Quoted text:
>> Start

Des citoyens de ce pays, le nôtre, sont traités plus bas que terre. Comme des pestiférés. Des parias. Chassés de leurs terres et de leurs habitations. Pour d’obscures raisons d’utilité publique qui dissimulent des intérêts privés. Le scandale des scandales. Une expropriation à grande échelle. Justice sociale ou braconnage?
Déguerpissez!
Et si on vous retournait le compliment? Le Cameroun vient de fêter le cinquantenaire de l’unité nationale. Or la situation des sans domiciliés fixes, appelés les déguerpis traduit mieux que de longs discours, une faillite. Question simple. Qu’est-ce qui va bien dans ce pays que nous chérissons? Ce pays qui est notre patrimoine commun? Même le cinquantenaire de notre unité nationale est entaché de menaces sourdes. Des crises à tous les étages. Crise démocratique et menaces sécuritaires.

>> End

Given data:
>> Start

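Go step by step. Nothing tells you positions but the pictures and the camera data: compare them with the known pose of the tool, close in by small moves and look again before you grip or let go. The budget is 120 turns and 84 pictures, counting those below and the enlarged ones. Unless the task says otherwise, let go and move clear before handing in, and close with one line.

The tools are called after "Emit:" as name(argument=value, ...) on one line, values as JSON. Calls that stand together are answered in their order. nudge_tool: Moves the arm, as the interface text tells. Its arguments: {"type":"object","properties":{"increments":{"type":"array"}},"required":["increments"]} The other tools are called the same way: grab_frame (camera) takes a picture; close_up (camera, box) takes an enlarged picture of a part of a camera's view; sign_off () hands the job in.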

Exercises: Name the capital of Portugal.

>> End

Exercises:
1 > Provide the original wording of the quoted text from "Des citoyens de" as far as "Déguerpissez!".
2 > How does the quoted text go on? Write the next part.

Replies:
1 >
Des citoyens de ce pays, le nôtre, sont traités plus bas que terre. Comme des pestiférés. Des parias. Chassés de leurs terres et de leurs habitations. Pour d’obscures raisons d’utilité publique qui dissimulent des intérêts privés. Le scandale des scandales. Une expropriation à grande échelle. Justice sociale ou braconnage?
Déguerpissez!

2 >
Les défis sont lourds, pressants et oppressants. Notre pays est pris en étau. Comme dans un goulot d’étranglement. La question de la justice sociale doit être au cœur des préoccupations des dirigeants. Est-ce le cas? Sur les réseaux sociaux, les images sont abondamment commentées. Elles interrogent. Gravement.
Des femmes éplorées. Des familles entières délogées de leurs habitations.
Des maisons en lambeaux, broyées par des engins de chantier sous le regard des escadrons anti-émeutes. Les autorités fabriquent des exilés de l’intérieur. Avec ou sans titre foncier. Au nom de quels intérêts supérieurs? Des évacuations faites manu-militari. Des expropriations forcées. Injustice sociale.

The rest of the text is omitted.